Problem & Motivation: The "LLM Gap" in Advertising

While Generative Recommendation (GenRec) is the new frontier, the industry has struggled to deploy it in real-time advertising. Standard LLM recipes fail here for three reasons:

1. Semantic Collision: Ads are more than just "text." Identical videos might target different conversion goals (e.g., "purchase" vs. "app install"), creating collisions in standard semantic ID spaces.
2. Point-wise vs. List-wise: LLMs learn to predict the next token, but ad platforms need to optimize the eCPM of a ranked list.
3. The Inference Tax: Autoregressive decoding is notoriously slow. Serving hundreds of candidates per request under a 100ms budget is a nightmare for standard Transformer decoders.

Methodology: The Core Innovations

1. UA-SID: Beyond Basic Embeddings

To solve the tokenization problem, GR4AD uses Unified Advertisement Semantic IDs. They fine-tune a Multi-modal LLM (MLLM) on ad-specific instructions and use Co-occurrence Learning to inject collaborative filtering signals into the IDs.

To reduce collisions, they use Multi-Granularity-Multi-Resolution (MGMR) RQ-Kmeans. This allows earlier levels of the ID to capture high-level semantics while final levels use hash-based numeric mapping for business-specific signals.

2. LazyAR: Engineering the Latency Breakthrough

The "Aha!" moment in this paper is the LazyAR (Lazy Autoregressive) Decoder. The authors noticed that the first token of a Semantic ID carries the most weight, but later tokens are cheaper to compute if you relax the rules.

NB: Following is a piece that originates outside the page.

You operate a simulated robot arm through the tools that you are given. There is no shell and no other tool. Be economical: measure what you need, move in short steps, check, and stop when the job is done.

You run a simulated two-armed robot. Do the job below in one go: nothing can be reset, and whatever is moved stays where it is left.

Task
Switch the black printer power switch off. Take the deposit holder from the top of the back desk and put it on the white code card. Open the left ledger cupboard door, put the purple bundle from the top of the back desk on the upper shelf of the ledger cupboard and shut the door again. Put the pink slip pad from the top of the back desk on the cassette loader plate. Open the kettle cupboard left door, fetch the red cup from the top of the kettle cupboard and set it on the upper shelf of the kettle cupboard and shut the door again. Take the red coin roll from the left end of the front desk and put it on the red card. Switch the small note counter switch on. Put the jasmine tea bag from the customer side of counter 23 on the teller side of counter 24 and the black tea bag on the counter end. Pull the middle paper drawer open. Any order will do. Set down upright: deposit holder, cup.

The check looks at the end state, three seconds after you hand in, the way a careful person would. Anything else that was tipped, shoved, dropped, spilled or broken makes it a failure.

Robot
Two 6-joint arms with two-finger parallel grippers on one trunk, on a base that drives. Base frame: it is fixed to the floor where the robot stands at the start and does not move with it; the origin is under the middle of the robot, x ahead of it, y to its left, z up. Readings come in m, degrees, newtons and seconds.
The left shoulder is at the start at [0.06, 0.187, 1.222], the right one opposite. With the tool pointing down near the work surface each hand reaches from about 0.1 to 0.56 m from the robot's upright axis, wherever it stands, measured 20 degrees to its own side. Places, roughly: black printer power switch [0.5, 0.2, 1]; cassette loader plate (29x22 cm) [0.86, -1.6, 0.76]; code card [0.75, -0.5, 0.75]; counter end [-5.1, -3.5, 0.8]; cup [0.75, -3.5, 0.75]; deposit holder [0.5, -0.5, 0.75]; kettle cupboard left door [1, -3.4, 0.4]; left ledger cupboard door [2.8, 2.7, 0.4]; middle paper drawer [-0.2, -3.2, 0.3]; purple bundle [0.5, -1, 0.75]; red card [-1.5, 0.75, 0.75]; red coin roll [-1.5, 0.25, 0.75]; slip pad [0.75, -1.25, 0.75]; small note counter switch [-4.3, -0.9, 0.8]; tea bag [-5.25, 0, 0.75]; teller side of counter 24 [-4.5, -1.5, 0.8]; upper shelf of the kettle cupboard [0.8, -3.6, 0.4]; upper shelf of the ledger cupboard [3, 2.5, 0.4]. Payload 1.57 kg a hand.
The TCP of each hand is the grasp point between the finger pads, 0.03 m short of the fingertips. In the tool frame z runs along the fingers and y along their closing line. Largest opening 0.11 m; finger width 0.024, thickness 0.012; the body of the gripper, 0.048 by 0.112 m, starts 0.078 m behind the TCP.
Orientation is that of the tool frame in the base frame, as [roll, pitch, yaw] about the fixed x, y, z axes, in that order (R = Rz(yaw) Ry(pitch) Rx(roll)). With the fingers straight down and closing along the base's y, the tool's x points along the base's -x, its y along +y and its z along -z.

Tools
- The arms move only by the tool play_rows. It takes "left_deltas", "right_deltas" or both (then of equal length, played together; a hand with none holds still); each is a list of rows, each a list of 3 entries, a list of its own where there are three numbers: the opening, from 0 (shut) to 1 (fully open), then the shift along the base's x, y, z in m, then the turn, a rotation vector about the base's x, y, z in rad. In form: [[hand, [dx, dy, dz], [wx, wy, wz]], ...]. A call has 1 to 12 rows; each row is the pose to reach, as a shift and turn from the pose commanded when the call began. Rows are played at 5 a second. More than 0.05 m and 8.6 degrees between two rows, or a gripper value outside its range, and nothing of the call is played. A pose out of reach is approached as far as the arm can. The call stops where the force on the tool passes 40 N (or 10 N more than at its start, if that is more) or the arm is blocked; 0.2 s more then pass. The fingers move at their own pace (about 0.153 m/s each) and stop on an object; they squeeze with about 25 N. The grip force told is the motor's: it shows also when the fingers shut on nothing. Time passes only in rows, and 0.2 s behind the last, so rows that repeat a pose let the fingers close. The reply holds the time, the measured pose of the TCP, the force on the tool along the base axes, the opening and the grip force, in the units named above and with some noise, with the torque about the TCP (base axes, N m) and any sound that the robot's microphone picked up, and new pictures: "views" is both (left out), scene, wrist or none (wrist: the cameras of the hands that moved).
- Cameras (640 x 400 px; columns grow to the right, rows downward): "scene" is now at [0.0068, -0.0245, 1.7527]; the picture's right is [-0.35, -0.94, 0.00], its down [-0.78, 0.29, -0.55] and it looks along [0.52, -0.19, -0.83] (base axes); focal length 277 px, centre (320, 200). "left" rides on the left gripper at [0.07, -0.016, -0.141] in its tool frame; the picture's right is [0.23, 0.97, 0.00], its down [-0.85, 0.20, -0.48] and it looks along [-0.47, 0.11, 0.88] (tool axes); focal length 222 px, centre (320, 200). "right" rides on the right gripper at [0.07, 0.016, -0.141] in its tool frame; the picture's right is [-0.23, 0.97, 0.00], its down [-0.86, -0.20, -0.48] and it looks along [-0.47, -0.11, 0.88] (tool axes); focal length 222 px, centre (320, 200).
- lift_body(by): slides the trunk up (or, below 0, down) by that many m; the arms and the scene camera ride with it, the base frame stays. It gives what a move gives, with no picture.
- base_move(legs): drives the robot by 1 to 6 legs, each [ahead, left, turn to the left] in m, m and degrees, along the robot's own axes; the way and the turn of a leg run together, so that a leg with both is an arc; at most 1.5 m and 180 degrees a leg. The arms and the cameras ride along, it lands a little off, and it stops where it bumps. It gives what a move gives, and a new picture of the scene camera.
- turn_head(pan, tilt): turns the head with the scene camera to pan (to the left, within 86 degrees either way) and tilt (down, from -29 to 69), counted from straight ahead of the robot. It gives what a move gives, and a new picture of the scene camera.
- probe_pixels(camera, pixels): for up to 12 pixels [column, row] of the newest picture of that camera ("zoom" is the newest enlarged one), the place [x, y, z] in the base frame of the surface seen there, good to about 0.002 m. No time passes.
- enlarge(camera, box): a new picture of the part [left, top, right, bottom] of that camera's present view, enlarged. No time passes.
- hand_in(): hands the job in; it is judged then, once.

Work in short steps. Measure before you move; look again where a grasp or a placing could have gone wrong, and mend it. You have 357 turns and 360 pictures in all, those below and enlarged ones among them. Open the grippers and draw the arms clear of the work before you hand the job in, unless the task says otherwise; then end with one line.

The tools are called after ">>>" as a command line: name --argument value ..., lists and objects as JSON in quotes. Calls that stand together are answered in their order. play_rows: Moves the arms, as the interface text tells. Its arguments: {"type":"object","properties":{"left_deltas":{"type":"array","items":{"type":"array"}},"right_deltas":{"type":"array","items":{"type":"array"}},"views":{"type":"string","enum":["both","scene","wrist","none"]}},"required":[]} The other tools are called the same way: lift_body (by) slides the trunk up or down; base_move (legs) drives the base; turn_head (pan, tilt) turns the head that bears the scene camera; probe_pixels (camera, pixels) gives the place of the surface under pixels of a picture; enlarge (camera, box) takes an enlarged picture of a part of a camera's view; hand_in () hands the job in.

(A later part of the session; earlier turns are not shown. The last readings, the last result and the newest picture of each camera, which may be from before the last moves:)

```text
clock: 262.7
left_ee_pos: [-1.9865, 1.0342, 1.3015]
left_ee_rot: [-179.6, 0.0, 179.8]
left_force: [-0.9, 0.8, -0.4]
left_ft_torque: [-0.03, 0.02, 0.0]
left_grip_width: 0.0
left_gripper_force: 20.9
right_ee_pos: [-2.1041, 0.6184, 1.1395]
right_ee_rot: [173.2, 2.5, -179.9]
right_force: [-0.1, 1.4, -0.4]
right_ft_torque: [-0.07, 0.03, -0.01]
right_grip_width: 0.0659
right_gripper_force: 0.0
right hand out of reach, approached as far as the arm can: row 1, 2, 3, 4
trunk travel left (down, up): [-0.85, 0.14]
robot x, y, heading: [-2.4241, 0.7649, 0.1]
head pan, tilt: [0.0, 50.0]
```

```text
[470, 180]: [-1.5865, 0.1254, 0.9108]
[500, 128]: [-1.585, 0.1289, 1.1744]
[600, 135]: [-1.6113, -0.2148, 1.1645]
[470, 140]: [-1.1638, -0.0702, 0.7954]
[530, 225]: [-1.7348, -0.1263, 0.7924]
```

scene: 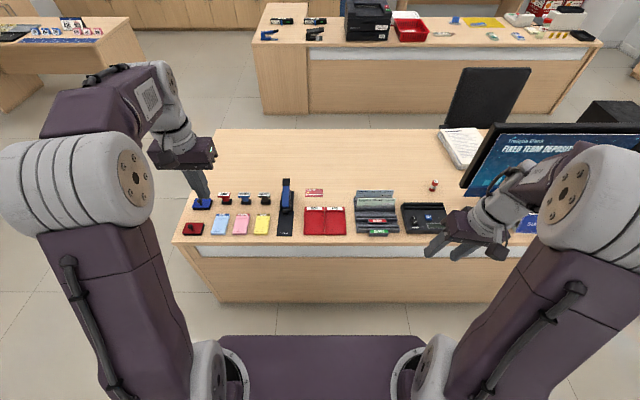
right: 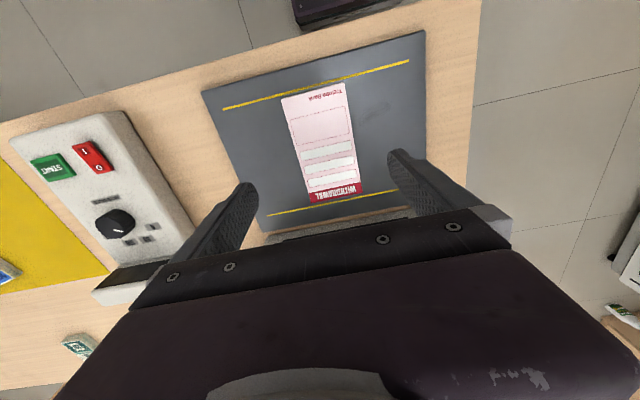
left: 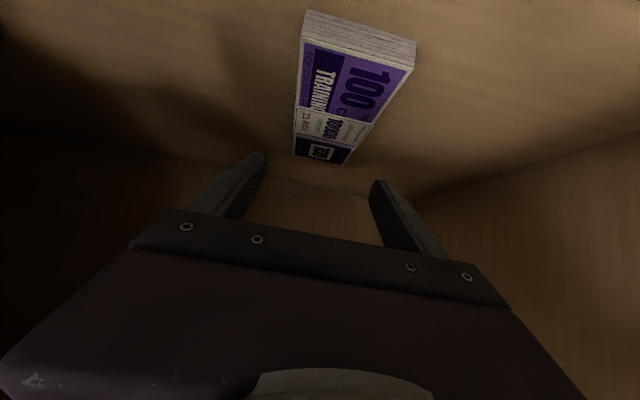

Instead of full autoregression, LazyAR computes the first $K$ layers in parallel (shared across all beams) and only does the final $L-K$ layers autoregressively. This effectively doubles the inference throughput (QPS) without hurting recommendation quality.

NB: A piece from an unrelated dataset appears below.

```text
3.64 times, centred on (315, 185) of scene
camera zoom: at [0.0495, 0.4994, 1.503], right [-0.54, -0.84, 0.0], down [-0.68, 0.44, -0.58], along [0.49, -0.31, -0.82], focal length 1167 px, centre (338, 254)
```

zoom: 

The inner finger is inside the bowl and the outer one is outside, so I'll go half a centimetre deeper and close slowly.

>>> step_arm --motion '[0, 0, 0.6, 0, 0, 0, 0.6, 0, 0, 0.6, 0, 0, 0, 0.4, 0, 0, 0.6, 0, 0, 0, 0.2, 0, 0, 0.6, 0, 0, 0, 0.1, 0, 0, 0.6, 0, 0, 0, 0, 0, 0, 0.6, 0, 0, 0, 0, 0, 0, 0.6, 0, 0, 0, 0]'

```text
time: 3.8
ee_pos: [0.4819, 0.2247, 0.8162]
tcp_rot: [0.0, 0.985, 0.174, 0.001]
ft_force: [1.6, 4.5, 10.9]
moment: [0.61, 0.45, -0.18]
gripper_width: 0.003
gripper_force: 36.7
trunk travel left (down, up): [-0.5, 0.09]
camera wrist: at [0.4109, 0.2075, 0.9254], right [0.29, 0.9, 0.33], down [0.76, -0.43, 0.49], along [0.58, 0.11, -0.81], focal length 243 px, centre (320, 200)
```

3. RSPO: Aligning with Business Value

Standard Cross-Entropy isn't enough. GR4AD introduces RSPO (Ranking-Guided Softmax Preference Optimization). It’s an RL-based approach that treats the candidate list as a whole, optimizing for an upper bound of NDCG, specifically weighted by business value (eCPM). This ensures the model isn't just "predicting what's next" but "predicting what's valuable."

Experiments & Results: Scaling Laws are Real

The results from Kuaishou’s production environment are definitive:

• Revenue Growth: Up to +4.32% relative to the GR-Base.
• Efficiency: LazyAR + Serving optimizations reached 117% QPS improvement over vanilla generative setups.
• Scaling Laws: The authors observed a linear relationship between revenue and both model size and inference beam width.

Critical Insight & Conclusion

GR4AD proves that the future of recommendation is generative, but only if we stop treating recommenders as "text completion engines." The success here stems from architectural relaxation (LazyAR) and metric alignment (RSPO).

Takeaway: If you are scaling GenRec, don't just scale the parameters. Scale the inference-time search (beam width) and optimize the sharing of hidden states across beams.

Limitations

• The LazyAR design is specific to short-sequence generation (Semantic IDs) and likely won't translate to long-form LLM text generation.
• The reliance on a Reward Model for RL signal means the upper bound of performance is still capped by the quality of the teacher reward model.